If the video were transmitted back to the casino's security control room, it would be monitored 24 hours per day, without having to hire more people to do it. A security video recorder can automatically flag portions of a surveillance reel where something moved in the frame, so the footage only needs to be checked for a few minutes each day.

Lots of interesting things the tribe could do with a live video feed from Pajarita to the casino, especially if it succeeds. I'm just sayin'.

I'm guessing that if the tribal council takes a vote among students at the high school, they would see that most students would be eager to see a high-profile project like this succeed. It would be a very impressive acheivement for the whole tribe.

Some cynical students may say that success in this situation would be a bad thing, because it would end up with a bigfoot being put in a zoo. Wrong. That won't ever happen. Bigfoots are far too intelligent and communicative to be put in a zoo. It would be like putting a primitive man in a zoo ... It would feel very wrong. A surge of sentiment, from around the world, would rise to return a captured bigfoot to its home and set it free.

If the project succeeds ... then people all over the world will highly appreciate the Mescalero tribe for protecting some of them in such an amazing sanctuary.

The idea for this project may never catch fire at Mescalero.

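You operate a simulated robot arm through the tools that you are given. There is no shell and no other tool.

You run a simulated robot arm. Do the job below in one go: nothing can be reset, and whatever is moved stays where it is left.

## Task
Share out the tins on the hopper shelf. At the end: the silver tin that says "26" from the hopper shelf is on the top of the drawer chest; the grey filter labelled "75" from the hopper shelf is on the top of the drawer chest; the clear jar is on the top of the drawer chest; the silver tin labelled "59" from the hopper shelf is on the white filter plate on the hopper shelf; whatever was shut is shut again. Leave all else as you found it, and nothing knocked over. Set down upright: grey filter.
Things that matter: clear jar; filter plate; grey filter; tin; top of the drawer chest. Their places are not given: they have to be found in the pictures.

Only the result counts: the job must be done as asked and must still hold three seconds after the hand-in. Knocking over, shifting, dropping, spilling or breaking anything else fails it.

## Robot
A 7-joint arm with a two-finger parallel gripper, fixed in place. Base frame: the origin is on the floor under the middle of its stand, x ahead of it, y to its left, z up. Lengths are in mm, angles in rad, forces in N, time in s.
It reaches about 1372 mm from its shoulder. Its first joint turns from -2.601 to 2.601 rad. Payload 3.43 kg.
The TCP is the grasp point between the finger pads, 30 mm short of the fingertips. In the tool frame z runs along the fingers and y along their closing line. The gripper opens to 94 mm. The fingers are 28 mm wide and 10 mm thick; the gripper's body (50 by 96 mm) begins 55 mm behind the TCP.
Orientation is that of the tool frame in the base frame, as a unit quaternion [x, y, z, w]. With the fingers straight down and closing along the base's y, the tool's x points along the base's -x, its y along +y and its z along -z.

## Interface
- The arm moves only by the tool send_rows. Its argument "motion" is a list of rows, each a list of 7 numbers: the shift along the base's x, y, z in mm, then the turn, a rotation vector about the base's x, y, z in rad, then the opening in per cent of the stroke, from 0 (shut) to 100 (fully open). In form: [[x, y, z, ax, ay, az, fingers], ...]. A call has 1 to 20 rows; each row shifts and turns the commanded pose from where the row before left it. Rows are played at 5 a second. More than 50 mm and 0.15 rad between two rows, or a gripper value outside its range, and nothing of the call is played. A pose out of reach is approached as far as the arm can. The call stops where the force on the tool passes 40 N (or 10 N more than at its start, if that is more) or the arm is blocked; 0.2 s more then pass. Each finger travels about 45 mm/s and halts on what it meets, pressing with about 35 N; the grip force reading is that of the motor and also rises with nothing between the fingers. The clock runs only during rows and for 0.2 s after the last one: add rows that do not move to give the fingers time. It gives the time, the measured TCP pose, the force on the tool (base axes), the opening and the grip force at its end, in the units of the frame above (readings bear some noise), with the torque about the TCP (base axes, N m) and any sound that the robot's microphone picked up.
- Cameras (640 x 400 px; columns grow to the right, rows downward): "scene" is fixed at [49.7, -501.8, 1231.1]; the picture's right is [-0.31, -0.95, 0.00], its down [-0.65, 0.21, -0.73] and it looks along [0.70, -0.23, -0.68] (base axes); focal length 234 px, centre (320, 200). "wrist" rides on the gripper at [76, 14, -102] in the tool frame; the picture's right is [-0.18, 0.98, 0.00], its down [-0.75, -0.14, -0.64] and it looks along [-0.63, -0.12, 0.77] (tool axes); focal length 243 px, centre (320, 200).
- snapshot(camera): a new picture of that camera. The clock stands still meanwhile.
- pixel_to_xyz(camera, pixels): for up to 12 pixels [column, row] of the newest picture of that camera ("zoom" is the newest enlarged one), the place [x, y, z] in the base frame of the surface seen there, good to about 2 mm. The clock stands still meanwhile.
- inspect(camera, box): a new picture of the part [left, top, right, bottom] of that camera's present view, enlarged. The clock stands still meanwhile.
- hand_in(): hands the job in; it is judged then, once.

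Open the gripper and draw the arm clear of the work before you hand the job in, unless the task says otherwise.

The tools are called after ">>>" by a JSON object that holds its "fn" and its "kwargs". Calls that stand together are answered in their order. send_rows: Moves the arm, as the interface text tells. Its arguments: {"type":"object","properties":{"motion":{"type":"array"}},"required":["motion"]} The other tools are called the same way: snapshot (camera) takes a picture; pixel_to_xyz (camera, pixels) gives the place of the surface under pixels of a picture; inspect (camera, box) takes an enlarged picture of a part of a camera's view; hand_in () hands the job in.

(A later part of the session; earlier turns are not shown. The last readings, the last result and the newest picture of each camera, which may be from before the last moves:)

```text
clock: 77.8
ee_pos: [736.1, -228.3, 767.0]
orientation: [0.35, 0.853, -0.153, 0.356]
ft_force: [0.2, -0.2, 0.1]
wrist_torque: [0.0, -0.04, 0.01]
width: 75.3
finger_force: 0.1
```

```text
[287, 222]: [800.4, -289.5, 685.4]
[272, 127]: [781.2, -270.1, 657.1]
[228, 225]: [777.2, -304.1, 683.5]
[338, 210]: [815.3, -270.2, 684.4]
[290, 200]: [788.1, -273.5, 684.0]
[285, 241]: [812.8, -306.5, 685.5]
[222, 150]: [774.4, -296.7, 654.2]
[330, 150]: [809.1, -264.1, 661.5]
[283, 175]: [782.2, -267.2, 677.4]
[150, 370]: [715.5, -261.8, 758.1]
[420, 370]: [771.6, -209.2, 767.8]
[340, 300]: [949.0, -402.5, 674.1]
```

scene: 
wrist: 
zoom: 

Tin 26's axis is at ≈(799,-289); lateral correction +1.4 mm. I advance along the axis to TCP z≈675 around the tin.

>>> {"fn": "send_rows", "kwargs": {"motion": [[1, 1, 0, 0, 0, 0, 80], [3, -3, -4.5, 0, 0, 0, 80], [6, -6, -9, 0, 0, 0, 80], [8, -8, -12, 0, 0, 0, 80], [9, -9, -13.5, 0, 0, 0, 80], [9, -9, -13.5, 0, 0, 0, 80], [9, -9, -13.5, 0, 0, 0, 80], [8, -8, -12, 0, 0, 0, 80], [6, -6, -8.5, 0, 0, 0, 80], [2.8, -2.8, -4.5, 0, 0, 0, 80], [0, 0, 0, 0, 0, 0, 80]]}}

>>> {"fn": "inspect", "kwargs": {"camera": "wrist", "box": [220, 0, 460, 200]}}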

It's hard to predict what will happen. If nothing else, due to this article, some people may come to the Mescalero museum someday to offer money for a guided tour of the backcountry around Pajarita. It may never happen, but if it does, that sort of thing is easily controllable. Logically, the tribal council should want to see how much demand there may be for a guided tour of the Pajarita backcounty. It's a potential revenue stream that wouldn't require any investment. The Navajos already do it with great style and efficiency ... for tourists who just want to look at big rocks! It's also the best way to assure that no one will go out there unescorted. People will always opt for a tour if they can choose between that or a huge fine for trespassing.